RECORDED DATA:
——

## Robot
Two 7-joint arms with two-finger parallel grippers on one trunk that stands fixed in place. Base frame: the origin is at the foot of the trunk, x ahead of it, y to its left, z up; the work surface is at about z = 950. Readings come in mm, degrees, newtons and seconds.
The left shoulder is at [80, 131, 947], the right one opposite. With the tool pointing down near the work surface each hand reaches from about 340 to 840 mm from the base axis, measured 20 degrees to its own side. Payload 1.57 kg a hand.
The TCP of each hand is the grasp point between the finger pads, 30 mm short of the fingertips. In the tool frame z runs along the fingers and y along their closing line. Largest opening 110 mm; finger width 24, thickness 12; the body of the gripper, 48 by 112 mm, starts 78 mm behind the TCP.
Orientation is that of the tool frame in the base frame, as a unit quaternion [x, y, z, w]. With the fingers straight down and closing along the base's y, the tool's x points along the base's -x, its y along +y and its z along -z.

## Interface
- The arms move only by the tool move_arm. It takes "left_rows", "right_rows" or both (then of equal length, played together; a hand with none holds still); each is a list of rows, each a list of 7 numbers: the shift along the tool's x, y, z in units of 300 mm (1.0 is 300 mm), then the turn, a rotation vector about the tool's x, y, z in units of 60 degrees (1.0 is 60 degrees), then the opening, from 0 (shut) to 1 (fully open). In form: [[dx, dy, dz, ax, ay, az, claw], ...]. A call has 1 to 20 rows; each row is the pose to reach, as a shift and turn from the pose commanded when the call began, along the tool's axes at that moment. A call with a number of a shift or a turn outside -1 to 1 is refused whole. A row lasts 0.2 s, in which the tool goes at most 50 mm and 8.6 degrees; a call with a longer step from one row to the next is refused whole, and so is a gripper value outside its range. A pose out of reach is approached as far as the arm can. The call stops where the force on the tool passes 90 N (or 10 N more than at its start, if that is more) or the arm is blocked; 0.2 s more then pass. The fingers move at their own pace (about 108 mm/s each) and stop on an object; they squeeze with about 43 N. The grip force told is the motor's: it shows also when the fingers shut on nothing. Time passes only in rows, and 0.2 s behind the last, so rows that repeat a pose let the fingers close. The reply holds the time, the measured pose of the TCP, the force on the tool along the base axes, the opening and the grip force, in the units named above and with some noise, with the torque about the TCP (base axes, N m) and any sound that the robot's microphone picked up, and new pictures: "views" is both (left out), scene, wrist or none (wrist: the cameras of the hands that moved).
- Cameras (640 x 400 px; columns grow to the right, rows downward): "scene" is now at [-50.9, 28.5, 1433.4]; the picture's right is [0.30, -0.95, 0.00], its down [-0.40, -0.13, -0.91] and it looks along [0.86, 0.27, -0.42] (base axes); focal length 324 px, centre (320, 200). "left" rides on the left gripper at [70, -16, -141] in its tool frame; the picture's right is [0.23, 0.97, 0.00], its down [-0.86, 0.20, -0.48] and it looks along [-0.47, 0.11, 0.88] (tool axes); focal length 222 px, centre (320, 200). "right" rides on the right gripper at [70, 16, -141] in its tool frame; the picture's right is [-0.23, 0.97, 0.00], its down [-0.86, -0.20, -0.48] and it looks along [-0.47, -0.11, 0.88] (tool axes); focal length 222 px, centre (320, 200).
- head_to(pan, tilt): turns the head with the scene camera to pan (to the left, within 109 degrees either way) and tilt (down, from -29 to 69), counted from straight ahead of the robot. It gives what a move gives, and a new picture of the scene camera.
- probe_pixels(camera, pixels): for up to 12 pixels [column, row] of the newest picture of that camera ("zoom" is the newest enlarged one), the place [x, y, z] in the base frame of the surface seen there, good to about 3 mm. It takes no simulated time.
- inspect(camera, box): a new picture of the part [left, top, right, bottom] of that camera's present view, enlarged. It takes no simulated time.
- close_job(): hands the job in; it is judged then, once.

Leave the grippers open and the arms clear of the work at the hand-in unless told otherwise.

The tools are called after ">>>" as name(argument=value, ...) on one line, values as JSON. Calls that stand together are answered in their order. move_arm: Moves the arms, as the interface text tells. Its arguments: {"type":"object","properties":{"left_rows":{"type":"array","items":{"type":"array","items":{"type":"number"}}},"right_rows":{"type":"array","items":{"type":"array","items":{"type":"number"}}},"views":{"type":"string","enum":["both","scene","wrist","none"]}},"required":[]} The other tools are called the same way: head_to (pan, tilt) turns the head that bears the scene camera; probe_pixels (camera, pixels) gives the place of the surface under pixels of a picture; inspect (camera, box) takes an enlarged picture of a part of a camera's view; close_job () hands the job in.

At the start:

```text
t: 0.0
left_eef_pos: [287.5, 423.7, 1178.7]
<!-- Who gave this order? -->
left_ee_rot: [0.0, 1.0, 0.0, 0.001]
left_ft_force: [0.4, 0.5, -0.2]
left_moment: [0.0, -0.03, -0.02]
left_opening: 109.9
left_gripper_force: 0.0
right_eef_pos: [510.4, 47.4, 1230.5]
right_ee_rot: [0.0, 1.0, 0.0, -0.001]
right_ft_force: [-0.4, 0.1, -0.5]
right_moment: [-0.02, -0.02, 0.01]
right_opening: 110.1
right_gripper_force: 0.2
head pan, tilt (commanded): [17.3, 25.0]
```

——

WRITTEN INSTRUCTION: Hand back the material above in full, exactly as written.

FINISHED ANSWER:
## Robot
Two 7-joint arms with two-finger parallel grippers on one trunk that stands fixed in place. Base frame: the origin is at the foot of the trunk, x ahead of it, y to its left, z up; the work surface is at about z = 950. Readings come in mm, degrees, newtons and seconds.
The left shoulder is at [80, 131, 947], the right one opposite. With the tool pointing down near the work surface each hand reaches from about 340 to 840 mm from the base axis, measured 20 degrees to its own side. Payload 1.57 kg a hand.
The TCP of each hand is the grasp point between the finger pads, 30 mm short of the fingertips. In the tool frame z runs along the fingers and y along their closing line. Largest opening 110 mm; finger width 24, thickness 12; the body of the gripper, 48 by 112 mm, starts 78 mm behind the TCP.
Orientation is that of the tool frame in the base frame, as a unit quaternion [x, y, z, w]. With the fingers straight down and closing along the base's y, the tool's x points along the base's -x, its y along +y and its z along -z.

## Interface
- The arms move only by the tool move_arm. It takes "left_rows", "right_rows" or both (then of equal length, played together; a hand with none holds still); each is a list of rows, each a list of 7 numbers: the shift along the tool's x, y, z in units of 300 mm (1.0 is 300 mm), then the turn, a rotation vector about the tool's x, y, z in units of 60 degrees (1.0 is 60 degrees), then the opening, from 0 (shut) to 1 (fully open). In form: [[dx, dy, dz, ax, ay, az, claw], ...]. A call has 1 to 20 rows; each row is the pose to reach, as a shift and turn from the pose commanded when the call began, along the tool's axes at that moment. A call with a number of a shift or a turn outside -1 to 1 is refused whole. A row lasts 0.2 s, in which the tool goes at most 50 mm and 8.6 degrees; a call with a longer step from one row to the next is refused whole, and so is a gripper value outside its range. A pose out of reach is approached as far as the arm can. The call stops where the force on the tool passes 90 N (or 10 N more than at its start, if that is more) or the arm is blocked; 0.2 s more then pass. The fingers move at their own pace (about 108 mm/s each) and stop on an object; they squeeze with about 43 N. The grip force told is the motor's: it shows also when the fingers shut on nothing. Time passes only in rows, and 0.2 s behind the last, so rows that repeat a pose let the fingers close. The reply holds the time, the measured pose of the TCP, the force on the tool along the base axes, the opening and the grip force, in the units named above and with some noise, with the torque about the TCP (base axes, N m) and any sound that the robot's microphone picked up, and new pictures: "views" is both (left out), scene, wrist or none (wrist: the cameras of the hands that moved).
- Cameras (640 x 400 px; columns grow to the right, rows downward): "scene" is now at [-50.9, 28.5, 1433.4]; the picture's right is [0.30, -0.95, 0.00], its down [-0.40, -0.13, -0.91] and it looks along [0.86, 0.27, -0.42] (base axes); focal length 324 px, centre (320, 200). "left" rides on the left gripper at [70, -16, -141] in its tool frame; the picture's right is [0.23, 0.97, 0.00], its down [-0.86, 0.20, -0.48] and it looks along [-0.47, 0.11, 0.88] (tool axes); focal length 222 px, centre (320, 200). "right" rides on the right gripper at [70, 16, -141] in its tool frame; the picture's right is [-0.23, 0.97, 0.00], its down [-0.86, -0.20, -0.48] and it looks along [-0.47, -0.11, 0.88] (tool axes); focal length 222 px, centre (320, 200).
- head_to(pan, tilt): turns the head with the scene camera to pan (to the left, within 109 degrees either way) and tilt (down, from -29 to 69), counted from straight ahead of the robot. It gives what a move gives, and a new picture of the scene camera.
- probe_pixels(camera, pixels): for up to 12 pixels [column, row] of the newest picture of that camera ("zoom" is the newest enlarged one), the place [x, y, z] in the base frame of the surface seen there, good to about 3 mm. It takes no simulated time.
- inspect(camera, box): a new picture of the part [left, top, right, bottom] of that camera's present view, enlarged. It takes no simulated time.
- close_job(): hands the job in; it is judged then, once.

Leave the grippers open and the arms clear of the work at the hand-in unless told otherwise.

The tools are called after ">>>" as name(argument=value, ...) on one line, values as JSON. Calls that stand together are answered in their order. move_arm: Moves the arms, as the interface text tells. Its arguments: {"type":"object","properties":{"left_rows":{"type":"array","items":{"type":"array","items":{"type":"number"}}},"right_rows":{"type":"array","items":{"type":"array","items":{"type":"number"}}},"views":{"type":"string","enum":["both","scene","wrist","none"]}},"required":[]} The other tools are called the same way: head_to (pan, tilt) turns the head that bears the scene camera; probe_pixels (camera, pixels) gives the place of the surface under pixels of a picture; inspect (camera, box) takes an enlarged picture of a part of a camera's view; close_job () hands the job in.

At the start:

```text
t: 0.0
left_eef_pos: [287.5, 423.7, 1178.7]
<!-- Who gave this order? -->
left_ee_rot: [0.0, 1.0, 0.0, 0.001]
left_ft_force: [0.4, 0.5, -0.2]
left_moment: [0.0, -0.03, -0.02]
left_opening: 109.9
left_gripper_force: 0.0
right_eef_pos: [510.4, 47.4, 1230.5]
right_ee_rot: [0.0, 1.0, 0.0, -0.001]
right_ft_force: [-0.4, 0.1, -0.5]
right_moment: [-0.02, -0.02, 0.01]
right_opening: 110.1
right_gripper_force: 0.2
head pan, tilt (commanded): [17.3, 25.0]
```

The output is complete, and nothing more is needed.